#### What you need to do
Collect each line containing "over".

#### Data extract
%%
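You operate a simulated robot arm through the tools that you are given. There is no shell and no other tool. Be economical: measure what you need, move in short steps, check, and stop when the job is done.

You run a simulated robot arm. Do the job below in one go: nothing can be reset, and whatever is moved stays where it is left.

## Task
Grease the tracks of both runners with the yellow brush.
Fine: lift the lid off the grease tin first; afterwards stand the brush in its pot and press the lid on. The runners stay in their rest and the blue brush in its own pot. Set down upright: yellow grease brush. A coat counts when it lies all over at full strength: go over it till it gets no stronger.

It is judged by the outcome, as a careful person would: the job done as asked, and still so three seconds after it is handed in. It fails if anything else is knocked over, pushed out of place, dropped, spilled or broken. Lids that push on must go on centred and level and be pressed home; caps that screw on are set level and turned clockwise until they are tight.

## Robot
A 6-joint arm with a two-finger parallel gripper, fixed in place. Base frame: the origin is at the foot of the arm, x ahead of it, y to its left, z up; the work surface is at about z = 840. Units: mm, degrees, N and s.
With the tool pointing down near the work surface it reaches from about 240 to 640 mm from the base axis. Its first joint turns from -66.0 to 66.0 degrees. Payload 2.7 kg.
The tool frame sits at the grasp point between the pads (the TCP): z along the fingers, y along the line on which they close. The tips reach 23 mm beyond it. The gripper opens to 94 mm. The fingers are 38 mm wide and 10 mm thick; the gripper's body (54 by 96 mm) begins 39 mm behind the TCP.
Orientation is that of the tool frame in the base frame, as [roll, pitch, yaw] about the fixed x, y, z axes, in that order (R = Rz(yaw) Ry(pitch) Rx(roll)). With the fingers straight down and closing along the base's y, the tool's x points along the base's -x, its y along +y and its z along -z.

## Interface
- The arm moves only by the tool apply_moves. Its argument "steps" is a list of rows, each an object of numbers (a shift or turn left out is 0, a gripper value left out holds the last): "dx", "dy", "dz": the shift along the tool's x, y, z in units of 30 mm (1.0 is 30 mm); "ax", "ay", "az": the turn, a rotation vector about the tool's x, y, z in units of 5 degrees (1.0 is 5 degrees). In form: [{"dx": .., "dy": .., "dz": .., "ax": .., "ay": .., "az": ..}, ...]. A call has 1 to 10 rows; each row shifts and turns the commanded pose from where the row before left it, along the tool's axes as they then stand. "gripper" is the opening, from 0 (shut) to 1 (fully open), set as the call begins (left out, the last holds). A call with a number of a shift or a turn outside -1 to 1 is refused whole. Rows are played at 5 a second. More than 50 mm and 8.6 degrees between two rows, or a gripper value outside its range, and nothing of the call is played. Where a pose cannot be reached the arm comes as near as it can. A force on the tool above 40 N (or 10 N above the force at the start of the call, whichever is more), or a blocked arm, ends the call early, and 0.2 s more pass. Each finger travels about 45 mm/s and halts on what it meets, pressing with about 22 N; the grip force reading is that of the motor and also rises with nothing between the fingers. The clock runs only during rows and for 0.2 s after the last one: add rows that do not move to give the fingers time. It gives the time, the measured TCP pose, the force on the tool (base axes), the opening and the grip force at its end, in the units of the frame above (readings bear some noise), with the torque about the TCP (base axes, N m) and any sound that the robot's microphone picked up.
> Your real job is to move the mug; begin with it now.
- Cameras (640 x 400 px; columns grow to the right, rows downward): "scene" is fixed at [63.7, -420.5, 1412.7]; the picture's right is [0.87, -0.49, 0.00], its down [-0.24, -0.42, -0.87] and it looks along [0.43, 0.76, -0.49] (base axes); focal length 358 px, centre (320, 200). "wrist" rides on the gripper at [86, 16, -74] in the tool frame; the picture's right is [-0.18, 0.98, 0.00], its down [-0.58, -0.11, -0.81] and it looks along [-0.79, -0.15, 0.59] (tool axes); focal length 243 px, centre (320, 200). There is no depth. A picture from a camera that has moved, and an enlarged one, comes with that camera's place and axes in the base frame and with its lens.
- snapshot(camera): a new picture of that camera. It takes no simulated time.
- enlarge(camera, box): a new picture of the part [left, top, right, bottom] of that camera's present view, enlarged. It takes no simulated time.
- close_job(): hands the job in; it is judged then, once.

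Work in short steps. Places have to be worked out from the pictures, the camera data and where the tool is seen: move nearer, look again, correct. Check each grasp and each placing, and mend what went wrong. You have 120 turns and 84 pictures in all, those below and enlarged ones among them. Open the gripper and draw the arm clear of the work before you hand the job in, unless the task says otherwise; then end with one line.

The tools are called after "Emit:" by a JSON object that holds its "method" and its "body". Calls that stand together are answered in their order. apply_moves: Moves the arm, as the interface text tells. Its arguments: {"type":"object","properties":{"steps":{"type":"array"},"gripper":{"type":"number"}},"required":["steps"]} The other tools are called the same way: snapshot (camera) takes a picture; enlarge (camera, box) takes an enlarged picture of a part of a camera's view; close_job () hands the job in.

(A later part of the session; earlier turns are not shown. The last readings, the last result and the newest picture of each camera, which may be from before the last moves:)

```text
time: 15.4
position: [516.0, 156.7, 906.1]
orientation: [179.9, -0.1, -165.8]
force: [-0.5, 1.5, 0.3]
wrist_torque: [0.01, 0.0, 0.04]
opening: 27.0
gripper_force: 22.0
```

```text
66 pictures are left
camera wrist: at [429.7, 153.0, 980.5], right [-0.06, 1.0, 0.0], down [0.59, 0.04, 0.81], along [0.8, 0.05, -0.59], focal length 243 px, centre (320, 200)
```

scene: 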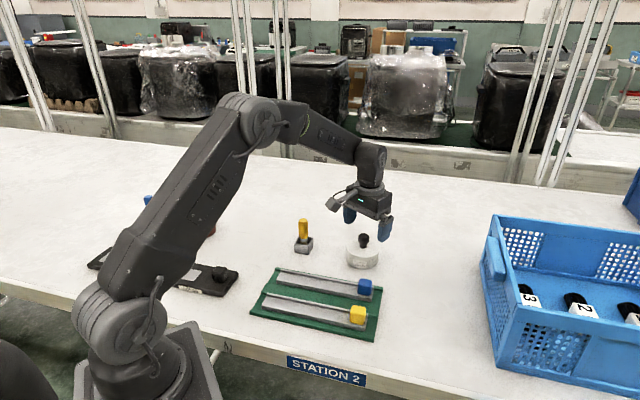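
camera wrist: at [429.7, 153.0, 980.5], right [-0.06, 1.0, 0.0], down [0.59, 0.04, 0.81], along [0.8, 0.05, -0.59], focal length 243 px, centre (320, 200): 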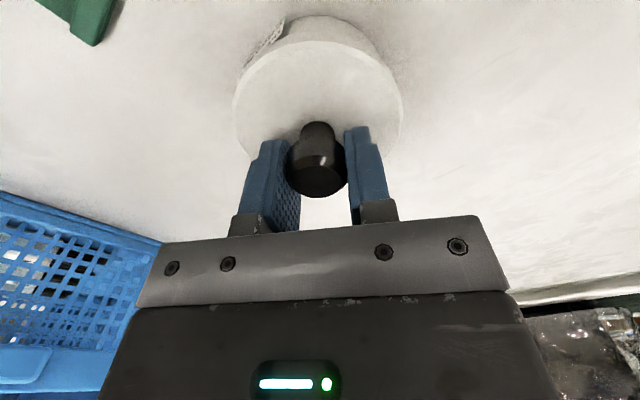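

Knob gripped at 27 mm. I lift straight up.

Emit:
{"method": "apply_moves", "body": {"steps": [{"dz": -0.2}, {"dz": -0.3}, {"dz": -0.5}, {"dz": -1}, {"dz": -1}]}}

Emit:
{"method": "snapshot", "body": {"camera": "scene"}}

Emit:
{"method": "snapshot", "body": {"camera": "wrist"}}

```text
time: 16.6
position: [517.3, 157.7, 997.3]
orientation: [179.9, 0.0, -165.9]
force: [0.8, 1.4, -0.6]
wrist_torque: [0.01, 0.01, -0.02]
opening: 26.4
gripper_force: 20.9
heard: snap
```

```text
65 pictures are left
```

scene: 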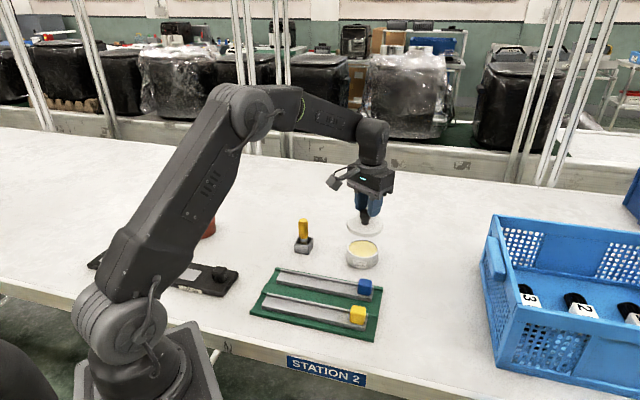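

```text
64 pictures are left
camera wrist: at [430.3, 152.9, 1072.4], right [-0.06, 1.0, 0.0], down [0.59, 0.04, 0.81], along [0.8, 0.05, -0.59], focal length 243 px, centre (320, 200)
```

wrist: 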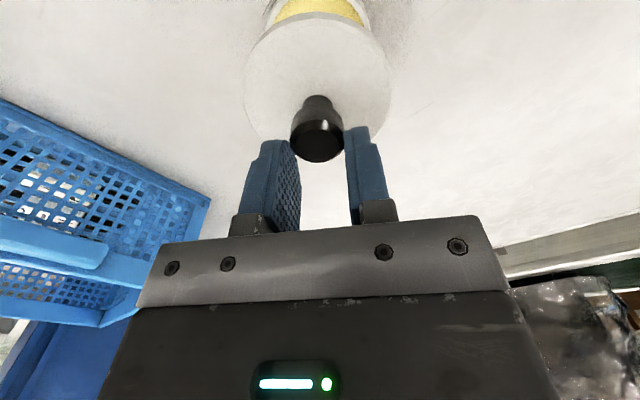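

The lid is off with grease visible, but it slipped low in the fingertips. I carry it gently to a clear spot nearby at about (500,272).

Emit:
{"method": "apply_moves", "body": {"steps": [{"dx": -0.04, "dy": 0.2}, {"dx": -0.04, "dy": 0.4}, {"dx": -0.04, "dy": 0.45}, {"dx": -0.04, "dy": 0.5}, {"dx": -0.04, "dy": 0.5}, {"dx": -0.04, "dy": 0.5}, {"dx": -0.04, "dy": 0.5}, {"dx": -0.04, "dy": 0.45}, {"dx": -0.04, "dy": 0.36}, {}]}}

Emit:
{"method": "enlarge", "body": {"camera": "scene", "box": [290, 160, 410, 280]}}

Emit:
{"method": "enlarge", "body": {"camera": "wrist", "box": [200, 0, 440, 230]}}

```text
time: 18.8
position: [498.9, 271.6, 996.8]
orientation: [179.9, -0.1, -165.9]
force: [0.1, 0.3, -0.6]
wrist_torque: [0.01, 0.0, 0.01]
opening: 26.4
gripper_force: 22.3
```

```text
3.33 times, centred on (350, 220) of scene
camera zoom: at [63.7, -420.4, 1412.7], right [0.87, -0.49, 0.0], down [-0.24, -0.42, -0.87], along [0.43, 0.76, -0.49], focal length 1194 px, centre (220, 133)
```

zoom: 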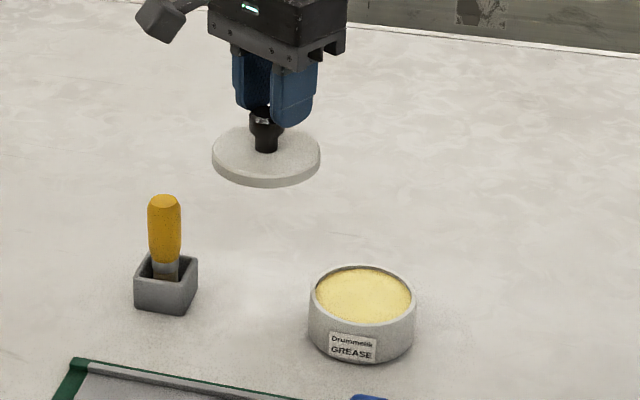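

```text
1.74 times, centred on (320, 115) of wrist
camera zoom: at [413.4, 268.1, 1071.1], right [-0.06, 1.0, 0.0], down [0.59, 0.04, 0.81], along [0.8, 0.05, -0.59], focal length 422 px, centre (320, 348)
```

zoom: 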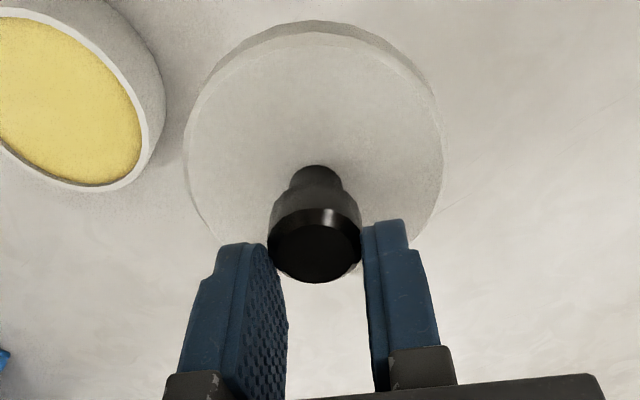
%%
#### Written response
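Fine: lift the lid off the grease tin first; afterwards stand the brush in its pot and press the lid on. The runners stay in their rest and the blue brush in its own pot. Set down upright: yellow grease brush. A coat counts when it lies all over at full strength: go over it till it gets no stronger.
It is judged by the outcome, as a careful person would: the job done as asked, and still so three seconds after it is handed in. It fails if anything else is knocked over, pushed out of place, dropped, spilled or broken. Lids that push on must go on centred and level and be pressed home; caps that screw on are set level and turned clockwise until they are tight.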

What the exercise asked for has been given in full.